You must stop continuously punishing yourself for your actions, whether that be through shaming or criticizing yourself or not allowing yourself to enjoy aspects of your life because of your past.
Acknowledge that the guilt is there. Label the different emotions you feel. You feel guilt (obviously) but maybe also regret, shame, sadness, fury, disappointment, longing.
The way forward is acknowledging all of how you feel, and showing yourself love and kindness. Help the guilt release itself by allowing yourself to feel it. Everytime you feel guilty, place a hand over your heart and repeat something like "I did then what I knew how to do. I am so sorry, and I forgive myself.". You may want to cry, and that's ok.
From Past to Present: Unlearning the "Shoulds"
Adult You may still be holding yourself to a standard that you never personally had a say in defining. Your deep sense of guilt may be an unconscious reaction that gets triggered because, at some point, you learned that others' emotions, thoughts, or needs were somehow more important or worthy than your own.

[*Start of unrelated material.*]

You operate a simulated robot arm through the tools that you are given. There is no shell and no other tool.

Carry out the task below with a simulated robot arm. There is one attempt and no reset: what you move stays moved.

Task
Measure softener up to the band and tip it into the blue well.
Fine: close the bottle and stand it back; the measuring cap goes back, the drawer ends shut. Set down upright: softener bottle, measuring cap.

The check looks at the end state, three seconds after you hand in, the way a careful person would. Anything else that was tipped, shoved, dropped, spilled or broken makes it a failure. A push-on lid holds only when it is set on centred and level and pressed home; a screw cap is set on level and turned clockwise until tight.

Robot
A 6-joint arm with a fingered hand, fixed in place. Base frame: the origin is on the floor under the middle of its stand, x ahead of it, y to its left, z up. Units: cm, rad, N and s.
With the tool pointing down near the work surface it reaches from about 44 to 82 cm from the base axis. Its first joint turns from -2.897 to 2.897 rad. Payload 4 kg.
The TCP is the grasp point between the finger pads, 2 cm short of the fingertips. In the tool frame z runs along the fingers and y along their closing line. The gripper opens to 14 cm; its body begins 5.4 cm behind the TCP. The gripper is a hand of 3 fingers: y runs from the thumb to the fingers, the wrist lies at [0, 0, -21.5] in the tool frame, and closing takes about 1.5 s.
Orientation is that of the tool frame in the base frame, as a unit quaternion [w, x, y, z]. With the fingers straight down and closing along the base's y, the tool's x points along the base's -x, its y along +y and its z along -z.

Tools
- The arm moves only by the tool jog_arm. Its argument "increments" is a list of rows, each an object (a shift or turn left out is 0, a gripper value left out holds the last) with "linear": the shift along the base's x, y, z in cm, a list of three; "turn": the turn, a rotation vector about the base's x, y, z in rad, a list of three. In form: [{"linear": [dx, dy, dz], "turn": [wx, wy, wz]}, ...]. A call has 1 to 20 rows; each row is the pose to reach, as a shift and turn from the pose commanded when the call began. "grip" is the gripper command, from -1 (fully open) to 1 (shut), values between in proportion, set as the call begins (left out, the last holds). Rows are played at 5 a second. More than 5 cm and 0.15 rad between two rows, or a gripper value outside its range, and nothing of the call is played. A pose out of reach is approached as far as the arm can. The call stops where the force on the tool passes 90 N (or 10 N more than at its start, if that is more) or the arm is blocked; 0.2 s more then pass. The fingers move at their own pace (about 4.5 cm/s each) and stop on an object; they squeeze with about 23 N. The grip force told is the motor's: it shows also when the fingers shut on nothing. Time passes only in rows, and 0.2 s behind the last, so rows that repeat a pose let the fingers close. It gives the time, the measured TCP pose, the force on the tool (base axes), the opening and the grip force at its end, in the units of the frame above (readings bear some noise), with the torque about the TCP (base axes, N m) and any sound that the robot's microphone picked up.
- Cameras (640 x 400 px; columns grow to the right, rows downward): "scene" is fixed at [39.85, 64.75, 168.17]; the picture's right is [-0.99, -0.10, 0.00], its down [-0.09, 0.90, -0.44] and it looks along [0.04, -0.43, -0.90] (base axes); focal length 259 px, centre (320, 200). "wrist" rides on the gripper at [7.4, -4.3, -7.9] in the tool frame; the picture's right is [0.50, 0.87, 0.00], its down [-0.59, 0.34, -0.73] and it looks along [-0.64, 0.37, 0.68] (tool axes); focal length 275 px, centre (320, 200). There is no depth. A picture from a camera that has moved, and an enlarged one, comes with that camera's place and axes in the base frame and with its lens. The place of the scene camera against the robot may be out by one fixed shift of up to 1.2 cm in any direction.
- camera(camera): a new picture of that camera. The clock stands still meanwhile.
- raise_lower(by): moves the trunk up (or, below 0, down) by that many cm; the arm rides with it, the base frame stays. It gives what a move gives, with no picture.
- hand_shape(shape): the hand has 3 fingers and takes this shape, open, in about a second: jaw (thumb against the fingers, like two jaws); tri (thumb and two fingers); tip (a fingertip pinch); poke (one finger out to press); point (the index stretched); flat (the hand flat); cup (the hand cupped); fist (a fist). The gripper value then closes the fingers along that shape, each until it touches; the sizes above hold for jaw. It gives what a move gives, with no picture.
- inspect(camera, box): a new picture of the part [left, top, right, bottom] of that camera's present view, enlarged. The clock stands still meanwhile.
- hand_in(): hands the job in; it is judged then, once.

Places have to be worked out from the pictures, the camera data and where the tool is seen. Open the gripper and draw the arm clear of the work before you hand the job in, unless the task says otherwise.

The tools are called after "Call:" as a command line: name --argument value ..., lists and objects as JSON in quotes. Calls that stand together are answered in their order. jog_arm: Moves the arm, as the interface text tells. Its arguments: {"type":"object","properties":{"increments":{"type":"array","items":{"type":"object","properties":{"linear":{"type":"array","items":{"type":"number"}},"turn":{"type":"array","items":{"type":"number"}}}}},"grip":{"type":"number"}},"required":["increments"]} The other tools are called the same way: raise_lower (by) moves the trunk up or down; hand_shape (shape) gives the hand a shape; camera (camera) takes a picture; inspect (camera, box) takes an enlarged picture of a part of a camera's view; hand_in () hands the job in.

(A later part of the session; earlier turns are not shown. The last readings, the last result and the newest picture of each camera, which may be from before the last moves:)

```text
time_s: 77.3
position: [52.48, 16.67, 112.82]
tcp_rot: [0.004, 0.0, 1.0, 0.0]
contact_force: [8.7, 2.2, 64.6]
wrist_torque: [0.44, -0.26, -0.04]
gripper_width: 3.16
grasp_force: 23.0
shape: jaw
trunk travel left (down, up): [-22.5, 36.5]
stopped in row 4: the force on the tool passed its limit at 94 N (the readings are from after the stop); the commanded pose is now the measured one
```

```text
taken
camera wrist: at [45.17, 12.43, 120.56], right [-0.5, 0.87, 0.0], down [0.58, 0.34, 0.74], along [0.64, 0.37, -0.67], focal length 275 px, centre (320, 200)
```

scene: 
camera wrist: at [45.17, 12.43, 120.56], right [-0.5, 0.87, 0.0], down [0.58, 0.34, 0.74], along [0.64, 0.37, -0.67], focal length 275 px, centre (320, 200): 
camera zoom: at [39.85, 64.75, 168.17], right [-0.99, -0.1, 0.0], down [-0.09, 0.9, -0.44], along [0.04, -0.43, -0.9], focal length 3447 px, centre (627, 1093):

You may have been called selfish, lazy, needy, immoral, etc. You may have been left to your own devices when it came to soothing big feelings or finding emotional support. Displaying your needs may have been met with shame, blame, abandonment, rejection, invalidation, or worse.
Separating healthy guilt from unhealthy, irrational guilt begins with connecting with your inner child and giving yourself compassion and having unconditional acceptance for all those feelings and needs you may have been denied. Accept them as valid. Own and express them, now.
Embrace the reality of your present, rather than your past - which is that you are no longer responsible for this guilt and shame. You never were.
The things that were outside of your control and that distorted your ability to connect with your Self are long gone. It's your mission now to reclaim your life.
Guilt is not a useless emotion. Learn what it has to teach you about your old ways of coping. Adopt healthier coping strategies. Live your life in alignment with your OWN values, needs, and thoughts. You deserve it.